Ummm... I didn't read this entire thread (waste of time), but the issue here is simply a combination/permutation issue.

Since it doesn't matter whether the child stated as the girl is the first born or second born, there isn't as many scenarios as the "answer" claims.

A child is a girl

Possibilities:

Girl-Girl

Girl-Boy } Permutation of

Boy-Girl } the same thing

Boy-Boy

We can rule out the boy-boy field since there is already the claim that one child is a daughter.

What we are left with is

Girl-Girl

Girl-Boy

That is a 50% chance.

If they claimed that the FIRST child was a girl, then you can include the permutations and assume the 1/3 chance of the second child being a girl.

Problem solved.

Hmmm, the more I think about it, the more issues there are with it.

It depends on whether you look at it small scale or large scale.

Small scale it appears to be 50% chance because the birth of one child doesn't affect the other.

However, if you place a limitation on it, and look at it as a large scale model, then the answer is 1/3

For a large scale model you have 100 families.

25 G-G

25 G-B

25 B-G

25 B-B

You know one child is a girl, what are the odds the other child is a girl would be 25/75 (since the B-B are eliminated).

However, this is placing limitations and additional information on the question.

Like was said, small scale and large scale are contradicting each other

1st red.

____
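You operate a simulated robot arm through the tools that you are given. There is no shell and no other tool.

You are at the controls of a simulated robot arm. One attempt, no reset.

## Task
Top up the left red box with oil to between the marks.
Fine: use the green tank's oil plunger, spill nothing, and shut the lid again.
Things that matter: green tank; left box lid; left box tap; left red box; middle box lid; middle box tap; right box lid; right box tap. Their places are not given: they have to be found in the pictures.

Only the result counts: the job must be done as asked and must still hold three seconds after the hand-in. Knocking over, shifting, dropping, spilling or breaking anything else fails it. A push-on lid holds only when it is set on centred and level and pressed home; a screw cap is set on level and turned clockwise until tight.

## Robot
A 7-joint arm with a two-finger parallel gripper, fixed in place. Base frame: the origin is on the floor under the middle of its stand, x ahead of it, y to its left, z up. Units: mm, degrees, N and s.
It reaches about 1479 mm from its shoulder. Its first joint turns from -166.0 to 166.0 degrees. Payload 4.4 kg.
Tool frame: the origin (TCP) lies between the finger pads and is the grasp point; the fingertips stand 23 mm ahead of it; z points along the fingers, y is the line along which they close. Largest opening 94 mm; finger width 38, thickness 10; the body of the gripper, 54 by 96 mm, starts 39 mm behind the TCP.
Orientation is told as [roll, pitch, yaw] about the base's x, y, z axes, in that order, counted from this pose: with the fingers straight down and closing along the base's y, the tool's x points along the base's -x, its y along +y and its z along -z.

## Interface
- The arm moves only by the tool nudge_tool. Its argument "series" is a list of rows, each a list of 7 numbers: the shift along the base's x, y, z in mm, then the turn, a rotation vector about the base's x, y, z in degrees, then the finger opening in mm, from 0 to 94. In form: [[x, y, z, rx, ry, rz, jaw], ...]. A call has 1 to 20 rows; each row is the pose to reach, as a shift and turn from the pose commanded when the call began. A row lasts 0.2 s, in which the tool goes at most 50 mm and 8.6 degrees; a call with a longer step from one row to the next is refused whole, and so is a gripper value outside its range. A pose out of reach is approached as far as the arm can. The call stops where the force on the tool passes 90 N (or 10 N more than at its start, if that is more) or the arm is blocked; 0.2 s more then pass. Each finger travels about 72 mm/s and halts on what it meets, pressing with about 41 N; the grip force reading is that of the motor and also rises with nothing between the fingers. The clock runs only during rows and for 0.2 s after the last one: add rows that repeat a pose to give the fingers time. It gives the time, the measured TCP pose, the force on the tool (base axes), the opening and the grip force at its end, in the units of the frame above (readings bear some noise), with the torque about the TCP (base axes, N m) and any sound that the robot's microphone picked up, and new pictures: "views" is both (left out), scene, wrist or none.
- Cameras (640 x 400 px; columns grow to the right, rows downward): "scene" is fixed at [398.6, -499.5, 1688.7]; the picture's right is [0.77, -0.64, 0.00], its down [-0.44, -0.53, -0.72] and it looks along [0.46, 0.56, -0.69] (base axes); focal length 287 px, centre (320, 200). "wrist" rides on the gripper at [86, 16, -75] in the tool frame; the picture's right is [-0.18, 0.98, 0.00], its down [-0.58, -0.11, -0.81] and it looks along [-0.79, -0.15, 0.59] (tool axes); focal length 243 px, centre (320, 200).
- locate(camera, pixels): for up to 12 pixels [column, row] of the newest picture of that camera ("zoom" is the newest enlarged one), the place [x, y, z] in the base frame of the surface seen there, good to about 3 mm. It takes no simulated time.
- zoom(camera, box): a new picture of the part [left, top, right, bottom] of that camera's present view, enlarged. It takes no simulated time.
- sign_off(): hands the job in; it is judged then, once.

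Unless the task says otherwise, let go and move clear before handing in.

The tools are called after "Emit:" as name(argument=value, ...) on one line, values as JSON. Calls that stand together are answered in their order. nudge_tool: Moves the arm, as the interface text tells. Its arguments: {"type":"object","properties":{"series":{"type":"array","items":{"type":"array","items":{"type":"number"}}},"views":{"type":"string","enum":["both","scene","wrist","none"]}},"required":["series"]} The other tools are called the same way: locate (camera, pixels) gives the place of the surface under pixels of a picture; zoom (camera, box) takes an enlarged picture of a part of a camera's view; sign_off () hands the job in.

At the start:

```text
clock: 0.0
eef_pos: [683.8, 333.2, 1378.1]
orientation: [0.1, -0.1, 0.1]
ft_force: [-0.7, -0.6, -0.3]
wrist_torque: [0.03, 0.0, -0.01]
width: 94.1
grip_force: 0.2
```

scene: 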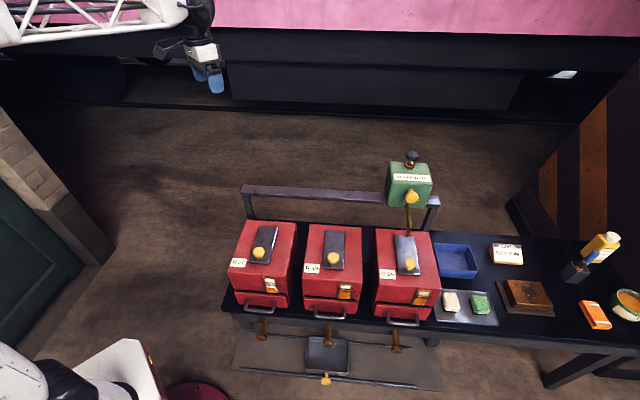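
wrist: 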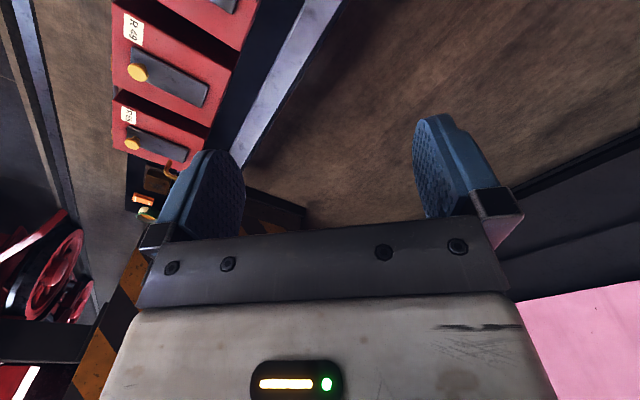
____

You're missing the fact that there is twice as much chance of a GB combination (as BG also comes into this category)

2nd red. Surely Vice-versa?

3rd red. No. As two - 2 child families have, by definition, 4 children, the chances are that there are going to be 2 of each gender. If family A has (at least) 1 girl, the chances of the other child is a girl is one in 3. ie of the 2 boys and 2 girls, 1 girl is accounted for, leaving 1 girl and 2 boys.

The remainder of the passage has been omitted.